### WHAT THE TASK REQUIRES
Identify the lines that contain the string "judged", then copy each of them.

--

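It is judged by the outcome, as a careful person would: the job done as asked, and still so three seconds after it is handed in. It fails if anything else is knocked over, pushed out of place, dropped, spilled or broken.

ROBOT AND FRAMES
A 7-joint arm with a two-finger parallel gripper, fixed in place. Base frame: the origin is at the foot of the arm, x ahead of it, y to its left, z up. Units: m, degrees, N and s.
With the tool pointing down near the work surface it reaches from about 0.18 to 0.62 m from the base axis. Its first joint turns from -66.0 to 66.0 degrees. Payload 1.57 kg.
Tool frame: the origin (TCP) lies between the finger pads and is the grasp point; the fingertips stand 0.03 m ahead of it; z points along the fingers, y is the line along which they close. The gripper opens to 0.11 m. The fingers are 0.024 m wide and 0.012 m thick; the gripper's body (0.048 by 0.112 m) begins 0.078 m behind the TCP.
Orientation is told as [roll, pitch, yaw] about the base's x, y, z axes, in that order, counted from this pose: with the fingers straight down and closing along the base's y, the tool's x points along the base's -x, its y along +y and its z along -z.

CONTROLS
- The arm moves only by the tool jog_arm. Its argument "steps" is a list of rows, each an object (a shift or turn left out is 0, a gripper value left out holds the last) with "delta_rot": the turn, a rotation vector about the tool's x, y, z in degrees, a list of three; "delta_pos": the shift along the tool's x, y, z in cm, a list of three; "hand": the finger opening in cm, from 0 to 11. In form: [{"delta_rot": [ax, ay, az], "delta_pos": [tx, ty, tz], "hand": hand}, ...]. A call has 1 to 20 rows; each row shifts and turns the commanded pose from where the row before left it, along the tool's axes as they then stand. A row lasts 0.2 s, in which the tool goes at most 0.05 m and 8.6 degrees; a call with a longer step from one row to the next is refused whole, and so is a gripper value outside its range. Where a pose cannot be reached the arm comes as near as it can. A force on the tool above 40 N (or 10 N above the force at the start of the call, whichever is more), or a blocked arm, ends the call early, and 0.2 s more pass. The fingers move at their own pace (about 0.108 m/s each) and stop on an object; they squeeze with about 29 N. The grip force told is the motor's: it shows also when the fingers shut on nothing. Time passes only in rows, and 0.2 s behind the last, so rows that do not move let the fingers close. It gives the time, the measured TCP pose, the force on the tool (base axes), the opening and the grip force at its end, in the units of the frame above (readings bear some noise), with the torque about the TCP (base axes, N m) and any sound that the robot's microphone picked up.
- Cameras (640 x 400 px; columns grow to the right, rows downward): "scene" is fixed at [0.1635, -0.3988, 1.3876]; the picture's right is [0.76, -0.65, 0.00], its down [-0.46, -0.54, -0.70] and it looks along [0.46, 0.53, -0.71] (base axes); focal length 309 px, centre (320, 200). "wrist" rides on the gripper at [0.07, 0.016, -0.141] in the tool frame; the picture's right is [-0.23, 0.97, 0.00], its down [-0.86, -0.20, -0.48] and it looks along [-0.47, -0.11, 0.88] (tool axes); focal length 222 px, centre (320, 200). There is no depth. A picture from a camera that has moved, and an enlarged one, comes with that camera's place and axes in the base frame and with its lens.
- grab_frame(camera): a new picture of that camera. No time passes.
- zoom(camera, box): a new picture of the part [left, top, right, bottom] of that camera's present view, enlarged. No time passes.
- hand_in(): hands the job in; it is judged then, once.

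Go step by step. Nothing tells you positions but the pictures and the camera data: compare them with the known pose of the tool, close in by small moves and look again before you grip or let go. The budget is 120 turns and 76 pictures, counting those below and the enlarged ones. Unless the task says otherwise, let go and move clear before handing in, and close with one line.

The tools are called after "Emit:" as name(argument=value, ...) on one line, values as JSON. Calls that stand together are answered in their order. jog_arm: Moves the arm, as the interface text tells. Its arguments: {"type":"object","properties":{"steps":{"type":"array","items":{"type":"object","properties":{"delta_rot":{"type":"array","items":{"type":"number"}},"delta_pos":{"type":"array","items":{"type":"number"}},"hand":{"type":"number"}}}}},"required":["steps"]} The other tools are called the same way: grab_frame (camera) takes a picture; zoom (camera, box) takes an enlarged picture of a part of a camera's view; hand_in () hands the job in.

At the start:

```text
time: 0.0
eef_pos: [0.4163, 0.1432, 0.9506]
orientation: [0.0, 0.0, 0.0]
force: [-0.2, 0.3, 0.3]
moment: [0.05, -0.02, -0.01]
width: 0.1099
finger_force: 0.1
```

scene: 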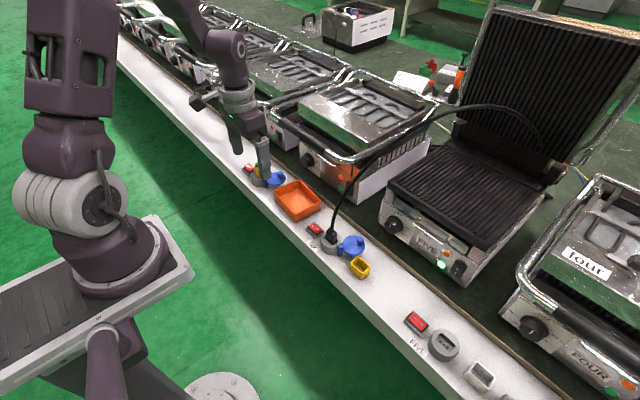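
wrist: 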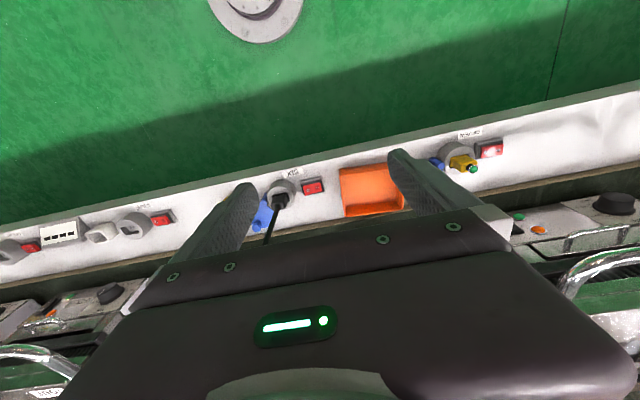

--

### EXERCISE SOLUTION
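It is judged by the outcome, as a careful person would: the job done as asked, and still so three seconds after it is handed in. It fails if anything else is knocked over, pushed out of place, dropped, spilled or broken.
- hand_in(): hands the job in; it is judged then, once.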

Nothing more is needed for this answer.